== PAGE EXCERPT

Al principio quizás daba la impresión de que los
asistentes acudían a la reunión un tanto cohibidos. Había que comentar una
novela universal, de reconocida calidad literaria por toda la crítica, la
especializada y la del lector avisado o accidental. El mismo autor ya la
declaró en su momento como su mejor obra. Parecía como si los contertulios
llegaran preguntándose si aún quedaría algo verdaderamente relevante que decir
de ella.
En ese clima, el moderador inició una introducción,
digamos, clásica, informaciones y sugerencias: que, publicada en 1985, está considerada, junto a Cien años de soledad, una de las dos grandes novelas de García
Márquez, que de ella el autor retoma alguna temática en su posterior Memorias de mis putas tristes, que en
cierta manera es autobiográfica por las relaciones iniciales entre sus padres,
que posiblemente también influyera en su concepción una noticia de entonces, la
aparición de una pareja de mayores muertos… Aquí, justamente aquí,
¿curiosamente?, alguien intervino para avanzar su interpretación del final.

====
== RECORDED DATA

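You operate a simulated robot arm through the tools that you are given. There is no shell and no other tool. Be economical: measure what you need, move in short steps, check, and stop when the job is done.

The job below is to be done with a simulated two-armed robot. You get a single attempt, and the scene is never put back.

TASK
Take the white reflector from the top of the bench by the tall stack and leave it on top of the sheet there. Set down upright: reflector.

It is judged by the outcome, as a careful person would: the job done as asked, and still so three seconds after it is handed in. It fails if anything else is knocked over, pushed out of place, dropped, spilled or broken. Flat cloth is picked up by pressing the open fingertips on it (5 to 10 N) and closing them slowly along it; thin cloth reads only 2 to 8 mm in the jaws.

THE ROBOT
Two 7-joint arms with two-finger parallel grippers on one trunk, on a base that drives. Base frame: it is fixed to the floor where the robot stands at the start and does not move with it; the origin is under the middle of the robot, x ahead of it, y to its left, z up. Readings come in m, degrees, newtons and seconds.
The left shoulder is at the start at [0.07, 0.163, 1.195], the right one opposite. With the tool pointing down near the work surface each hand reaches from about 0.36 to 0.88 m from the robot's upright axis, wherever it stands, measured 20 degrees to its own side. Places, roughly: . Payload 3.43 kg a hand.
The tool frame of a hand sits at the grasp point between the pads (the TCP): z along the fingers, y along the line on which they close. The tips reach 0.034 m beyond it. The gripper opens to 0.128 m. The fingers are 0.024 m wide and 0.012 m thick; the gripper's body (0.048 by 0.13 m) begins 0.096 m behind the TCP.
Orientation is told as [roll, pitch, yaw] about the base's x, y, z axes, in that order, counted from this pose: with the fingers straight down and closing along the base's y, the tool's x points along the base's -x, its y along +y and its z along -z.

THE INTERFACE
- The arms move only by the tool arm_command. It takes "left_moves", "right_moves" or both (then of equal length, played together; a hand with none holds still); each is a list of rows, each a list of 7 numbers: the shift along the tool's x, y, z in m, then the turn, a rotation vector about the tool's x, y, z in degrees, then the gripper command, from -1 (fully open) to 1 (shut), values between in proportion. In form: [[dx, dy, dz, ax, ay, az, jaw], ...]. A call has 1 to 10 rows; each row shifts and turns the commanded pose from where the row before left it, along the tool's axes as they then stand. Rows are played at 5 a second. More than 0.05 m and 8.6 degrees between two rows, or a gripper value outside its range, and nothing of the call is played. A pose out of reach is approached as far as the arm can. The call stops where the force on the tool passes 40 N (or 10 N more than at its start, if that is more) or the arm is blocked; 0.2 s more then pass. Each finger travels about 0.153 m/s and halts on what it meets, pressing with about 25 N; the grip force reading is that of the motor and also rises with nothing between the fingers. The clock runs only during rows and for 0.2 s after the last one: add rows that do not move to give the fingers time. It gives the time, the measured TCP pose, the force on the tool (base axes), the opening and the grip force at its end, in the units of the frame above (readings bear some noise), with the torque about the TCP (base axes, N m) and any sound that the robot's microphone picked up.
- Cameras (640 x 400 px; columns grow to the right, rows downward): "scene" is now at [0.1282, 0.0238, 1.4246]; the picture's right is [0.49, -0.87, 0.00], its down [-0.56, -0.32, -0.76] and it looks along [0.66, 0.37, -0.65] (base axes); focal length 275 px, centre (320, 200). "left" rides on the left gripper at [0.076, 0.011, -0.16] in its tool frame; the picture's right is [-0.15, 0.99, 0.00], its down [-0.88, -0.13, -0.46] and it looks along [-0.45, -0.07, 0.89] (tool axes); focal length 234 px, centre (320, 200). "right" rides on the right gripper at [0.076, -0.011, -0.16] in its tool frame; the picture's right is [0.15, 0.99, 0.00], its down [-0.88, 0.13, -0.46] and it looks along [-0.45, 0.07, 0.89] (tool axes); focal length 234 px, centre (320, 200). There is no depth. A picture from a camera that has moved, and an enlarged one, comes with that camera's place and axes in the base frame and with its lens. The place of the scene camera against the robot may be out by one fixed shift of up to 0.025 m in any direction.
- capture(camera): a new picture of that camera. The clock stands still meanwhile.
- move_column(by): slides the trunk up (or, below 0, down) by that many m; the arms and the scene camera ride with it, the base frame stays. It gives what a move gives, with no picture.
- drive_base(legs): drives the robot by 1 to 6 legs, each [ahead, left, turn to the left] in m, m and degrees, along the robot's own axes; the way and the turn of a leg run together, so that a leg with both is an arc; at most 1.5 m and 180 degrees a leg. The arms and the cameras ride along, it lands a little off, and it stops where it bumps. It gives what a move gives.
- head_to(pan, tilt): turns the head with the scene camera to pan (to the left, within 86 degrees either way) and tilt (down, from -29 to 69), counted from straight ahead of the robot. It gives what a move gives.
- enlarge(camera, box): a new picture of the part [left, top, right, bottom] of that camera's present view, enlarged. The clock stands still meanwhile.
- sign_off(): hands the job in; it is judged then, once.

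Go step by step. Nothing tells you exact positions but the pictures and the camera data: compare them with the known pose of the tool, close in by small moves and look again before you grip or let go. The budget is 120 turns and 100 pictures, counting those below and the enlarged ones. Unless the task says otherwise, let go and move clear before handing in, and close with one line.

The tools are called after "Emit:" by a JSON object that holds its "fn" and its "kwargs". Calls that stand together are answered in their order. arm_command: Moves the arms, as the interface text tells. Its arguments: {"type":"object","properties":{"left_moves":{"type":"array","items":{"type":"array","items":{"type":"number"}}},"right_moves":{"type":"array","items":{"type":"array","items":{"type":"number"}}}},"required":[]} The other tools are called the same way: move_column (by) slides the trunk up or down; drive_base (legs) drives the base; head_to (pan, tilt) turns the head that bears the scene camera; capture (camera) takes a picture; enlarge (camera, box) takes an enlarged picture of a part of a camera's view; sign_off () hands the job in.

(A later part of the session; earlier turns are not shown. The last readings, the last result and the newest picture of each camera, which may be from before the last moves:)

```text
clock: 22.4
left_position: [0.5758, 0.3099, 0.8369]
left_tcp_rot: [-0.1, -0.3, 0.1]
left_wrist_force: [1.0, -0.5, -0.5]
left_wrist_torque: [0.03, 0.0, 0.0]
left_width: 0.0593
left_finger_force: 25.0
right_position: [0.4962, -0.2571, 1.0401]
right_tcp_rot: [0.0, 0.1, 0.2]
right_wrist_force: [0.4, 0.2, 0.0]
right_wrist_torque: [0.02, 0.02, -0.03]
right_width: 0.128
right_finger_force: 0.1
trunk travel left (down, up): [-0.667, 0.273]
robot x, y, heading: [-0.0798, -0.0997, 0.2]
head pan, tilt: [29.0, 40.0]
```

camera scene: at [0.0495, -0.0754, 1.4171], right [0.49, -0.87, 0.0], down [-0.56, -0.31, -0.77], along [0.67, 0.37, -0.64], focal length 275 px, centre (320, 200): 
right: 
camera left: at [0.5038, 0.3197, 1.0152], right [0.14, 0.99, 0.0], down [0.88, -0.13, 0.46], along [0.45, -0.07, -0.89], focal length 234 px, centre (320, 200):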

====

[GOALS]
[a] Reproduce the wording of the page excerpt between "En ese clima, el" and "interpretación del final.", with both ends included.
[b] Could you carry on with the page excerpt from where it ends?

[REPLIES]
[a]
En ese clima, el moderador inició una introducción,
digamos, clásica, informaciones y sugerencias: que, publicada en 1985, está considerada, junto a Cien años de soledad, una de las dos grandes novelas de García
Márquez, que de ella el autor retoma alguna temática en su posterior Memorias de mis putas tristes, que en
cierta manera es autobiográfica por las relaciones iniciales entre sus padres,
que posiblemente también influyera en su concepción una noticia de entonces, la
aparición de una pareja de mayores muertos… Aquí, justamente aquí,
¿curiosamente?, alguien intervino para avanzar su interpretación del final.

[b]
Pero no, así no, ni siquiera un leve burbujeo había comenzado a bullir, el
final de la novela merecía otro final. Se pospuso.
Como efecto de aproximación, los atractivos del contexto argumental:
la historia enmarcada en los finales del XIX y comienzos del XX, las
innumerables guerras civiles que asolaban el país y la particular relevancia de
la geografía (el Caribe, el río Magdalena…) para el desarrollo de la trama.
Trama en torno a la peripecia vital de tres personajes que
protagonizan la narración. Casi por orden de aparición (sálvese el frecuente
recurso del flashback): primero se pone el foco en Juvenal Urbino; a la muerte
de éste, en Florentino Ariza, que ocupa la parte central y más larga de la
historia; y finalmente en Fermina Daza. Un triángulo donde confluyen los dos
temas fundamentales de la novela: el amor y la vejez, por separado y/o en
comunión.
El primer hervor de la sesión, cuando alguien asemejó la
experiencia personal al amor romántico y adolescente de Florentino y Fermina.
Estado emocional vivido por muchas personas al margen o en paralelo a la
ficción, argumentaba. A partir de esta intervención bajaría la presión del
fuego, por innecesaria. El borboteo continuaría ya hasta el final, suave,
amalgamado pero lúcido, parcial pero proyectado, poliédrico.
La tertulia dispensó buenas dosis de fascinación a Florentino.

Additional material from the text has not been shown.